La prima pronuncia significativa in questo senso è la Cass. civ. 22 marzo 2013 n. 7269, nella quale si afferma innanzitutto che per presumere la sussistenza dei requisiti di cui alla L. 194/1978 non è più sufficiente l’allegazione della circostanza che la donna avrebbe fatto ricorso all’IVG (interruzione volontaria di gravidanza) se tempestivamente informata. Tali requisiti costituiscono infatti elementi costitutivi della pretesa azionata in giudizio dall’attrice e come tali devono essere specificatamente provati. La Corte chiarisce che la mera richiesta di accertamenti diagnostici costituisce un semplice elemento indiziante, che necessita di essere avvalorato e confermato da ulteriori elementi, i quali devono essere introdotti in giudizio dalla madre, poiché, non solo la legge, ma anche il principio di vicinanza della prova è uguale per tutti.
La pronuncia interviene a correggere anche l’altra distorsione nell’utilizzo della presunzione, al fine di provare il nesso di causa tra l’omessa informazione e la lesione del diritto di autodeterminarsi: non è infatti più consentito l’utilizzo di criteri statistici o dell’id quod plerumque accidit (assunto giuridico basato su ciò che costituisce la comune esperienza).
Il 10 dicembre 2013, sempre la Terza Sezione, con la sentenza n. 27528, ha respinto una richiesta risarcitoria per nascita indesiderata poiché la madre non era riuscita a dimostrare il nesso di causa tra l’omissione del medico e la lesione del proprio diritto di abortire.
Viene quindi abbandonato il meccanismo della presunzione giurisprudenziale, in base alla quale era stato trasferito l’onere probatorio dalla madre al medico convenuto (chiamato in causa), ritenendo tuttavia sufficiente a tale scopo un livello di prova inferiore rispetto alla prova certa.
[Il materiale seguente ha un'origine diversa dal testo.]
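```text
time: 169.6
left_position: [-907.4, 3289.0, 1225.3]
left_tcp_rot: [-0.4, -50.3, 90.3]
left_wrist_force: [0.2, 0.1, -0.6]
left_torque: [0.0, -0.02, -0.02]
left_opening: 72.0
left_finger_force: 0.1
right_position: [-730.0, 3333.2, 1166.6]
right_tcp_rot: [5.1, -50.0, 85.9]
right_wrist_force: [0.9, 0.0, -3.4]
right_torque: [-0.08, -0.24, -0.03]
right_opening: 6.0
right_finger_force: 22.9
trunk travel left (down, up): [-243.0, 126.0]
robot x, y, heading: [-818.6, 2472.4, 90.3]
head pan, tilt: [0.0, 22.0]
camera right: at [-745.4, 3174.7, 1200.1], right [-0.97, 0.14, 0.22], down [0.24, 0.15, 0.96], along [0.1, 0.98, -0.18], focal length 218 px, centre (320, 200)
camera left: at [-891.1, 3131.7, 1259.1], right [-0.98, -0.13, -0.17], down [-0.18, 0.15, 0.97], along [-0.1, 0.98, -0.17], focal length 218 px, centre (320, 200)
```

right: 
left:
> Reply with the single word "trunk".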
Ancora più marcato, osserva la Corte, è il contrasto in merito alla legittimazione ad agire in capo al nato (quando la causa di risarcimento viene intentata dal nato e non dalla madre) per il risarcimento dei danni a carico del medico che con il suo inadempimento abbia impedito alla madre di interrompere la gravidanza. Secondo l’orientamento prevalente, occorreva escludere tale possibilità poiché l’ordinamento tutela il concepito e l’evoluzione della gravidanza esclusivamente verso la nascita, riconoscendo semmai un «diritto a nascere» e «a nascere sano» e non un diritto «a non nascere» o «a non nascere se non sano» (Cass., n. 14488 del 2004 e Cass., n. 10741 del 2009).
Di contro si è recentemente diffuso l’orientamento opposto che consente di agire per ottenere il risarcimento del danno, dopo la nascita, anche per il figlio che si duole in realtà non della nascita stessa, ma della propria infermità, che sarebbe mancata se non fosse nato (Cass., n. 9700 del 2011), richiamandosi alla teoria degli effetti protettivi del contratto.
Addirittura si è specificato che il risarcimento è rappresentato dall’«interesse ad alleviare la propria condizione di vita impeditiva di una libera estrinsecazione della propria personalità» (Cass., n. 16754 del 2012).
La situazione soggettiva tutelata in un procedimento per risarcimento del danno da nascita indesiderata è quindi il diritto alla salute, non quello a nascere sano. Infatti l’interesse alla procreazione cosciente e responsabile non è solo della madre, ma altresì del futuro bambino, e ciò anche quando questo si trovi ancora nel ventre materno, anche se la lesione inferta al concepito si manifesta e diviene attuale solo al momento della nascita (Cass., n. 16754 del 2012).